U.S. nonfarm payrolls added 228,000 jobs in November, the second monthly gain above 200,000 in a row. Employment gains combined with a longer workweek and rising earnings pushed aggregate payrolls up by 4.8 percent from a year ago, the fastest increase since January 2016 (see chart). Overall, gains in aggregate payrolls have been in the 3 to 5 percent range for most of the past seven years, providing a solid base for growth in consumer spending and supporting the current economic expansion.
Within the 228,000 gain in jobs, goods-producing industries added 62,000 employees in November, well above the average gain of 36,000 over the past year. Durable-goods manufacturing and construction led with additions of 27,000 and 24,000 jobs, respectively. Within private service-producing industries, which typically account for the lion’s share of job creation, payrolls added 159,000 workers, led by a 46,000 increase in professional and business. Health care and social-assistance industries added 41,000 jobs in November while retail added 19,000 workers and leisure and hospitality added 14,000. The public sector added 7,000 employees.
The unemployment rate held steady in November, matching October’s 4.1 percent rate. That is the lowest rate since December 2000. The labor force participation rate also held steady in November, at 62.7 percent. The participation rate has been slowly drifting higher since hitting a cycle low of 62.4 percent in September 2015, but remains well below the 66.0 percent rate that prevailed for the 2004 through mid-2008 period.
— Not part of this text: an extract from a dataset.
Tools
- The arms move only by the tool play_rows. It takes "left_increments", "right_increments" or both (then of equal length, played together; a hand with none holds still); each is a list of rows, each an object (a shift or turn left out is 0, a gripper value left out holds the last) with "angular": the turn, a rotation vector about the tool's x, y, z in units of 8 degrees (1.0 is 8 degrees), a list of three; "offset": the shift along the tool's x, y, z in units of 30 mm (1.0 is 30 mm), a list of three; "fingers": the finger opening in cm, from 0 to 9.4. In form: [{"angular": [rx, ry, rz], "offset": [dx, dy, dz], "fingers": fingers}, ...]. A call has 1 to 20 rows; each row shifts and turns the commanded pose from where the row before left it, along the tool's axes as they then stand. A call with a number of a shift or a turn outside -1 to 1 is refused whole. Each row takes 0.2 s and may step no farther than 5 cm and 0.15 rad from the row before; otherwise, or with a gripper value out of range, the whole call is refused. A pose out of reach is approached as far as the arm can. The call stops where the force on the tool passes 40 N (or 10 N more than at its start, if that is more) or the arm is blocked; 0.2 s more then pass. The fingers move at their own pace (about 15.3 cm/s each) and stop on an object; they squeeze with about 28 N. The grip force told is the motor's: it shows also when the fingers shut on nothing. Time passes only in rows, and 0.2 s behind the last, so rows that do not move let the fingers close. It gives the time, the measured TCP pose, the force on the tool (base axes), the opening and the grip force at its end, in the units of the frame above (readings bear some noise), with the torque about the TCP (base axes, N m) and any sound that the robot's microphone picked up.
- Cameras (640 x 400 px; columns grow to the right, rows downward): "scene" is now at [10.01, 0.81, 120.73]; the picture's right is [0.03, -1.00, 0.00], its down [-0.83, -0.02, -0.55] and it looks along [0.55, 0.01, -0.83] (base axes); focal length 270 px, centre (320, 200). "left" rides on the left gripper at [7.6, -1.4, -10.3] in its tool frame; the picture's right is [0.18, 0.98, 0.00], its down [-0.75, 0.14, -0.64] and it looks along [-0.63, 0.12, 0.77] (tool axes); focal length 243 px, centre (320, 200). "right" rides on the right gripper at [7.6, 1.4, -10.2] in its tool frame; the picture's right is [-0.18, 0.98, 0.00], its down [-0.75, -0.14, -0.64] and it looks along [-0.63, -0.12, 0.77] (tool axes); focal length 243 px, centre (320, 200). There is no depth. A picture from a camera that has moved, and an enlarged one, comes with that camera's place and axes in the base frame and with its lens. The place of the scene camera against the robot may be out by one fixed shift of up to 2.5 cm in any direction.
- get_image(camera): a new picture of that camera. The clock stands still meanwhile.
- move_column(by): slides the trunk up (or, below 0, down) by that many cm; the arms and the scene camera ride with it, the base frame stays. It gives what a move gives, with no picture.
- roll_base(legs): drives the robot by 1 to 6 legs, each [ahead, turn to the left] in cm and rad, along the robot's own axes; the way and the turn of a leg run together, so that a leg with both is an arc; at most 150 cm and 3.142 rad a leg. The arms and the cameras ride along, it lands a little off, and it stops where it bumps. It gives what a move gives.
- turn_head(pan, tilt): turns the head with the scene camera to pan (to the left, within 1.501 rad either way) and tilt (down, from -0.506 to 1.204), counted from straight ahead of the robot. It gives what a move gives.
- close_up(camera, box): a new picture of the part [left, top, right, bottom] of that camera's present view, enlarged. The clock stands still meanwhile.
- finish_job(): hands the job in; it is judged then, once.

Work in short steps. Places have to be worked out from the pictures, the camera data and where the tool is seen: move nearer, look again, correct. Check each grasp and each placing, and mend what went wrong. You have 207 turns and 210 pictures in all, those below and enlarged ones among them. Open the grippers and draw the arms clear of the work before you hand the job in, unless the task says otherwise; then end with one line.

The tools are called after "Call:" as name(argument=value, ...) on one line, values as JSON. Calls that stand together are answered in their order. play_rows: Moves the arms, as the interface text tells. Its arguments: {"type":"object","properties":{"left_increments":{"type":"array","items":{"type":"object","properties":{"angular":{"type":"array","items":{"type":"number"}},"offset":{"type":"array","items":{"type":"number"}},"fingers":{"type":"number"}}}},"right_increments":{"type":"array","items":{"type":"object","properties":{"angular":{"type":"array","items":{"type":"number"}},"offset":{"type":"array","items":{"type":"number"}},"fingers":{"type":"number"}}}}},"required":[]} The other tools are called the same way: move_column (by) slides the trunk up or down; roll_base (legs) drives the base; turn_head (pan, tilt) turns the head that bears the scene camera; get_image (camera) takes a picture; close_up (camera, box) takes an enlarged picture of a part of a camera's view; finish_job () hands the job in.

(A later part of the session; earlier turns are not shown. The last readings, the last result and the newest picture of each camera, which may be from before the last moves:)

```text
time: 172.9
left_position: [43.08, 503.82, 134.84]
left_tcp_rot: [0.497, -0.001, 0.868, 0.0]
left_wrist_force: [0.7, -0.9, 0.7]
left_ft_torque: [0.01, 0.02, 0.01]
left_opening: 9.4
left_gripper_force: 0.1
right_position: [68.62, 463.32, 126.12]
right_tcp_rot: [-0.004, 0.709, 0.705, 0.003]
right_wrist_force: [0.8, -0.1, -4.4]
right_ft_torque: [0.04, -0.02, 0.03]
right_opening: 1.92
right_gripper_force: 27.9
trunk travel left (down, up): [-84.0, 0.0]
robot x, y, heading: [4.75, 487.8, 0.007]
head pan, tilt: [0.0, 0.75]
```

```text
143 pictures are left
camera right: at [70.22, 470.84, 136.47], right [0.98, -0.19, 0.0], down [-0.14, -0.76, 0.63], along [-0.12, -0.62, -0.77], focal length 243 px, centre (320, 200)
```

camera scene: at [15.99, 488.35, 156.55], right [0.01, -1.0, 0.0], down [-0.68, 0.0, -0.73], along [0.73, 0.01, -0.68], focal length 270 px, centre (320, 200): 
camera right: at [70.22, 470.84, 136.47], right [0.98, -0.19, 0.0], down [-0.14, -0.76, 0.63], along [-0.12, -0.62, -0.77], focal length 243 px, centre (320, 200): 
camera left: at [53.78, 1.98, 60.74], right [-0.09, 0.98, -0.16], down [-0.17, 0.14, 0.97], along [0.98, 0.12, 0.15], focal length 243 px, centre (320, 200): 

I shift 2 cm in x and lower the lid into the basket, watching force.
Average hourly earnings rose 0.2 percent in November, resulting in a 12-month gain of 2.5 percent. For production and nonsupervisory workers, the gain was slightly lower: 2.3 percent. Gains in average hourly earnings have been below gains in previous cycles. Increases in consumer prices have also been slower during this expansion, making gains in real hourly earnings more impressive than nominal gains. The average length of the workweek increased by 0.1 hours to 34.5 hours in November.
Combining payrolls with hourly earnings and hours worked, the index of aggregate weekly payrolls rose 0.7 percent in November and 4.8 percent from a year ago. This aggregate measure has posted relatively steady year-over-year gains in the 3 to 5 percent range since 2010. In prior cycles, this measure tended to be more cyclical, hitting growth rates in the 7 to 8 percent range but then collapsing. The slower and relatively steady gains in the current expansion may prove more beneficial as they may help sustain the economic expansion over a longer period compared to the faster, more cyclical gains of previous economic expansions.
Broad-based gains in the labor market are providing support for consumer confidence and consumer spending. Overall, the current economic expansion is maintaining solid momentum and the sources of growth are broadening. Meanwhile, pressures on prices remain moderate, suggesting monetary policy is likely to remain on a slow path of normalization. Combined, these trends suggest continued economic expansion over the coming months and quarters and increase the probability that the current expansion will remain on track to become the second-longest on record.